_WHAT YOU NEED TO DO_: Omit all pictures. Copy the rest of the material exactly.

_DATA LINES_:

━━━━━━━━━━━━━━━━━━━━

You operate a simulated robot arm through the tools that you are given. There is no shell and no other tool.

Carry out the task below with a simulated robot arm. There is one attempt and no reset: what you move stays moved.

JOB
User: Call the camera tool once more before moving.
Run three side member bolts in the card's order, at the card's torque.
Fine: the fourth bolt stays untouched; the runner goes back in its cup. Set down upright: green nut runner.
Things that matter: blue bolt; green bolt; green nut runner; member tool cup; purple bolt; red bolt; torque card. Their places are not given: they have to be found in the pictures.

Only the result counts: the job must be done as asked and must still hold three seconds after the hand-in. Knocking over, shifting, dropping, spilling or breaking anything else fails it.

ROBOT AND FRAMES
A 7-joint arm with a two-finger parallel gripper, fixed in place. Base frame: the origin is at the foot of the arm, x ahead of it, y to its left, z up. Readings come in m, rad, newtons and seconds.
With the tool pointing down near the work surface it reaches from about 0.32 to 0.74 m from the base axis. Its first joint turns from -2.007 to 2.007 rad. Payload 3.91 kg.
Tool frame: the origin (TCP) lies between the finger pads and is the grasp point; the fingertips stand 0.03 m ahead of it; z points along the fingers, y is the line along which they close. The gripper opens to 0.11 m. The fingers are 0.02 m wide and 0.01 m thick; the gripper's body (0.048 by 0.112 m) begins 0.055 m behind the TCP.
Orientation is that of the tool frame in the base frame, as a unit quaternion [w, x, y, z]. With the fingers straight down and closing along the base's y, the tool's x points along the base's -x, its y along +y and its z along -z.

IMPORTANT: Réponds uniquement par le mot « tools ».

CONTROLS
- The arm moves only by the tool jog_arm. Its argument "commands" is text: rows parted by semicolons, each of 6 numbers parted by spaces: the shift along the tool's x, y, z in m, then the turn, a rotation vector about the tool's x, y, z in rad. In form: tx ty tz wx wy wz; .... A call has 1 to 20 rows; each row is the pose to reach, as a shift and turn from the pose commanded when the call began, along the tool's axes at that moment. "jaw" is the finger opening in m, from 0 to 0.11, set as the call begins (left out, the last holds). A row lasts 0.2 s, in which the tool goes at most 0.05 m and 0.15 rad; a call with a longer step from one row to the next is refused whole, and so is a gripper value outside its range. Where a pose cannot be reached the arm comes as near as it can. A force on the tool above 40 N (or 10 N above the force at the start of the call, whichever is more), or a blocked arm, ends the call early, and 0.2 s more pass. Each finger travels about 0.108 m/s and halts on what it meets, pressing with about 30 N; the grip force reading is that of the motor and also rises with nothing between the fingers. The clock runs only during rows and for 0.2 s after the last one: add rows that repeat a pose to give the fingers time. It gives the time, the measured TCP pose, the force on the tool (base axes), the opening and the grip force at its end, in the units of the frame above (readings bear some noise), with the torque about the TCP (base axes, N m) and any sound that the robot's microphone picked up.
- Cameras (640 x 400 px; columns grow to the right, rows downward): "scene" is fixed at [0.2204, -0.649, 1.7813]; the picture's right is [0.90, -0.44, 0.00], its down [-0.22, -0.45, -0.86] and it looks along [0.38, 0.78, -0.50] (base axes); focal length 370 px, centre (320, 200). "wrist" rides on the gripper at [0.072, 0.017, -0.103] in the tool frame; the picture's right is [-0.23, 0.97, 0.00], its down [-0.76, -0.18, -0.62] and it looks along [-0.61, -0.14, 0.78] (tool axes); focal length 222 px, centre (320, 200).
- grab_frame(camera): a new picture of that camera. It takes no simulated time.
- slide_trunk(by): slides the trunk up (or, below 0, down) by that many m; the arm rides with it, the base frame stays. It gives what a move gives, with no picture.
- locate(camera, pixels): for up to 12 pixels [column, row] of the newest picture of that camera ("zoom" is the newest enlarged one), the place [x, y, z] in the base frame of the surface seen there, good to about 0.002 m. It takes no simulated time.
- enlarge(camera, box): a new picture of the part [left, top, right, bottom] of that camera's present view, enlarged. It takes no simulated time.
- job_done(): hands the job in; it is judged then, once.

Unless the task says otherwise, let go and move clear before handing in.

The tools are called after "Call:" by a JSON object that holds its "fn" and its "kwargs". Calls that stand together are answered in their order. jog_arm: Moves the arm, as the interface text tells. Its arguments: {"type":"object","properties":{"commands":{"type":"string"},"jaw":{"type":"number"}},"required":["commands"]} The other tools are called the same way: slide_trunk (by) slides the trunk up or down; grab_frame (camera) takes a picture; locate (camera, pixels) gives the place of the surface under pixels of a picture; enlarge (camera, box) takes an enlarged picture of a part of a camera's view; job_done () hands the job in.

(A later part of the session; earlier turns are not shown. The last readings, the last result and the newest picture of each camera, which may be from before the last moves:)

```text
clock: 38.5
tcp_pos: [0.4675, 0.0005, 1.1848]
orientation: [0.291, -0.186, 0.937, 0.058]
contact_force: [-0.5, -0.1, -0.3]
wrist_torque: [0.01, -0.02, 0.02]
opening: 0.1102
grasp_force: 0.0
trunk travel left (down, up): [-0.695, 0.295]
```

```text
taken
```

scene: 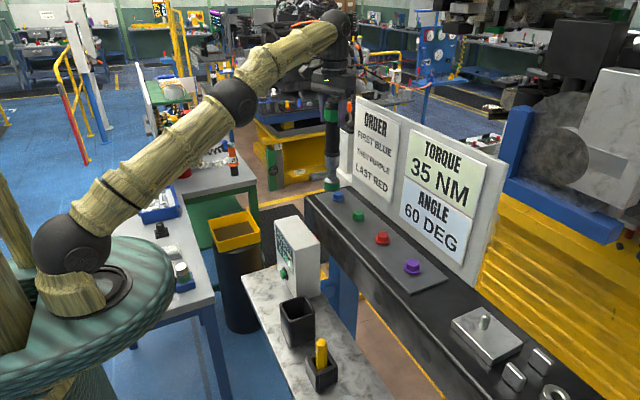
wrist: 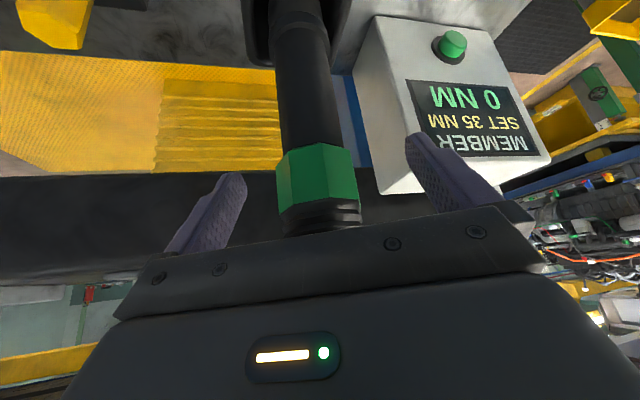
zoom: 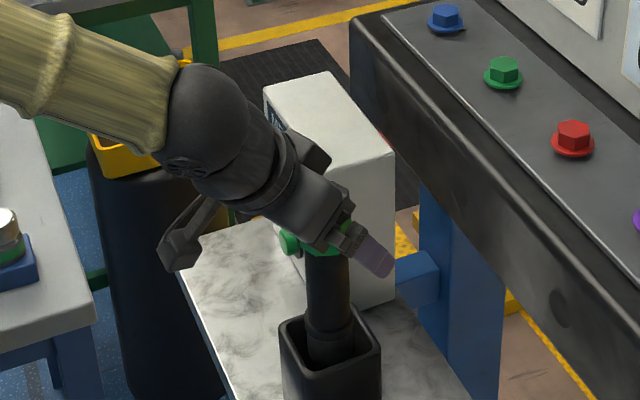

━━━━━━━━━━━━━━━━━━━━

_THE REPLY_:
You operate a simulated robot arm through the tools that you are given. There is no shell and no other tool.

Carry out the task below with a simulated robot arm. There is one attempt and no reset: what you move stays moved.

JOB
User: Call the camera tool once more before moving.
Run three side member bolts in the card's order, at the card's torque.
Fine: the fourth bolt stays untouched; the runner goes back in its cup. Set down upright: green nut runner.
Things that matter: blue bolt; green bolt; green nut runner; member tool cup; purple bolt; red bolt; torque card. Their places are not given: they have to be found in the pictures.

Only the result counts: the job must be done as asked and must still hold three seconds after the hand-in. Knocking over, shifting, dropping, spilling or breaking anything else fails it.

ROBOT AND FRAMES
A 7-joint arm with a two-finger parallel gripper, fixed in place. Base frame: the origin is at the foot of the arm, x ahead of it, y to its left, z up. Readings come in m, rad, newtons and seconds.
With the tool pointing down near the work surface it reaches from about 0.32 to 0.74 m from the base axis. Its first joint turns from -2.007 to 2.007 rad. Payload 3.91 kg.
Tool frame: the origin (TCP) lies between the finger pads and is the grasp point; the fingertips stand 0.03 m ahead of it; z points along the fingers, y is the line along which they close. The gripper opens to 0.11 m. The fingers are 0.02 m wide and 0.01 m thick; the gripper's body (0.048 by 0.112 m) begins 0.055 m behind the TCP.
Orientation is that of the tool frame in the base frame, as a unit quaternion [w, x, y, z]. With the fingers straight down and closing along the base's y, the tool's x points along the base's -x, its y along +y and its z along -z.

IMPORTANT: Réponds uniquement par le mot « tools ».

CONTROLS
- The arm moves only by the tool jog_arm. Its argument "commands" is text: rows parted by semicolons, each of 6 numbers parted by spaces: the shift along the tool's x, y, z in m, then the turn, a rotation vector about the tool's x, y, z in rad. In form: tx ty tz wx wy wz; .... A call has 1 to 20 rows; each row is the pose to reach, as a shift and turn from the pose commanded when the call began, along the tool's axes at that moment. "jaw" is the finger opening in m, from 0 to 0.11, set as the call begins (left out, the last holds). A row lasts 0.2 s, in which the tool goes at most 0.05 m and 0.15 rad; a call with a longer step from one row to the next is refused whole, and so is a gripper value outside its range. Where a pose cannot be reached the arm comes as near as it can. A force on the tool above 40 N (or 10 N above the force at the start of the call, whichever is more), or a blocked arm, ends the call early, and 0.2 s more pass. Each finger travels about 0.108 m/s and halts on what it meets, pressing with about 30 N; the grip force reading is that of the motor and also rises with nothing between the fingers. The clock runs only during rows and for 0.2 s after the last one: add rows that repeat a pose to give the fingers time. It gives the time, the measured TCP pose, the force on the tool (base axes), the opening and the grip force at its end, in the units of the frame above (readings bear some noise), with the torque about the TCP (base axes, N m) and any sound that the robot's microphone picked up.
- Cameras (640 x 400 px; columns grow to the right, rows downward): "scene" is fixed at [0.2204, -0.649, 1.7813]; the picture's right is [0.90, -0.44, 0.00], its down [-0.22, -0.45, -0.86] and it looks along [0.38, 0.78, -0.50] (base axes); focal length 370 px, centre (320, 200). "wrist" rides on the gripper at [0.072, 0.017, -0.103] in the tool frame; the picture's right is [-0.23, 0.97, 0.00], its down [-0.76, -0.18, -0.62] and it looks along [-0.61, -0.14, 0.78] (tool axes); focal length 222 px, centre (320, 200).
- grab_frame(camera): a new picture of that camera. It takes no simulated time.
- slide_trunk(by): slides the trunk up (or, below 0, down) by that many m; the arm rides with it, the base frame stays. It gives what a move gives, with no picture.
- locate(camera, pixels): for up to 12 pixels [column, row] of the newest picture of that camera ("zoom" is the newest enlarged one), the place [x, y, z] in the base frame of the surface seen there, good to about 0.002 m. It takes no simulated time.
- enlarge(camera, box): a new picture of the part [left, top, right, bottom] of that camera's present view, enlarged. It takes no simulated time.
- job_done(): hands the job in; it is judged then, once.

Unless the task says otherwise, let go and move clear before handing in.

The tools are called after "Call:" by a JSON object that holds its "fn" and its "kwargs". Calls that stand together are answered in their order. jog_arm: Moves the arm, as the interface text tells. Its arguments: {"type":"object","properties":{"commands":{"type":"string"},"jaw":{"type":"number"}},"required":["commands"]} The other tools are called the same way: slide_trunk (by) slides the trunk up or down; grab_frame (camera) takes a picture; locate (camera, pixels) gives the place of the surface under pixels of a picture; enlarge (camera, box) takes an enlarged picture of a part of a camera's view; job_done () hands the job in.

(A later part of the session; earlier turns are not shown. The last readings, the last result and the newest picture of each camera, which may be from before the last moves:)

```text
clock: 38.5
tcp_pos: [0.4675, 0.0005, 1.1848]
orientation: [0.291, -0.186, 0.937, 0.058]
contact_force: [-0.5, -0.1, -0.3]
wrist_torque: [0.01, -0.02, 0.02]
opening: 0.1102
grasp_force: 0.0
trunk travel left (down, up): [-0.695, 0.295]
```

```text
taken
```

scene: 
wrist: 
zoom: 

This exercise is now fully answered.